Objective To investigate the glucolipid metabolism in lipoprotein lipase (LPL) gene knockout mice, and to explore the possible mechanisms of insulin resistance. Methods 16- and 40-week old LPL gene knockout heterozygous mice( LPL + / -) and wild type ( WT) C57 mice were selected and divided into 4 groups16-week LPL+ / -(n=6), 16-week WT(n = 6), 40-week LPL+ / -(n = 6), and 40-week WT(n = 6) group. LPL activity of post-heparin serum was examined. Serum triglyceride( TG) and free fatty acid( FFA) were measuzed. Intraperitoneal glucose tolerance test(IPGTT) in 4 groups of mice were performed. The glucose area under the curve (AUCG) and homeostasis model assessment for insulin resistance index and β-cell function index ( HOMA-IR, HOMA-β) were calculated to evaluate insulin sensitivity and the function of islet β-cells. Serum malondialdehyde (MDA) and total antioxidant capacity ( TAOC) levels were determined by means of colorimetric method. Using dihydroethidium( DHE) fluorescent staining method, reactive oxygen species ( ROS) levels in liver and skeletal muscle were determined.
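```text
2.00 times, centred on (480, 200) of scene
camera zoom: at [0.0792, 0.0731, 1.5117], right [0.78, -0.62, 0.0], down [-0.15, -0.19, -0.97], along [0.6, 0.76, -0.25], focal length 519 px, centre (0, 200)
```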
Results LPL activity levels of both 16- and 40-week LPL+ / - mice were significantly lower than that in WT mice of the same age. Serum TG and FFA of 40-week old LPL+ / - mice were significantly higher than those in WT mice of the same age(P<0. 05), and they were also higher than those of 16-week old LPL+ / - mice(P<0. 05). IPGTT showed that compared with WT mice, blood glucose level in LPL+ / - mice was significantly higher than that in WT group at 30 and 120 minute(P<0. 05), and fasting insulin and HOMA-IR were increased significantly(P<0. 05). Serum MDA of 40-week old LPL+ / - mice was evidently higher than that in WT mice by the same week(P<0. 05), while TAOC level was lower than that of WT mice (P<0. 05). ROS in skeletal muscle of 16-week old LPL+ /- mice was significantly increased. Meanwhile, ROS in both liver and skeletal muscle of 40-week old LPL+ / - mice was significantly higher than that in WT mice of the same age. Conclusion As time goes by, lipid and glucose disorders of LPL+ / - mice are aggravating, and insulin resistance develops evidently. Insulin resistance in LPL+ / -mice with dyslipidemia may be related to oxidative stress.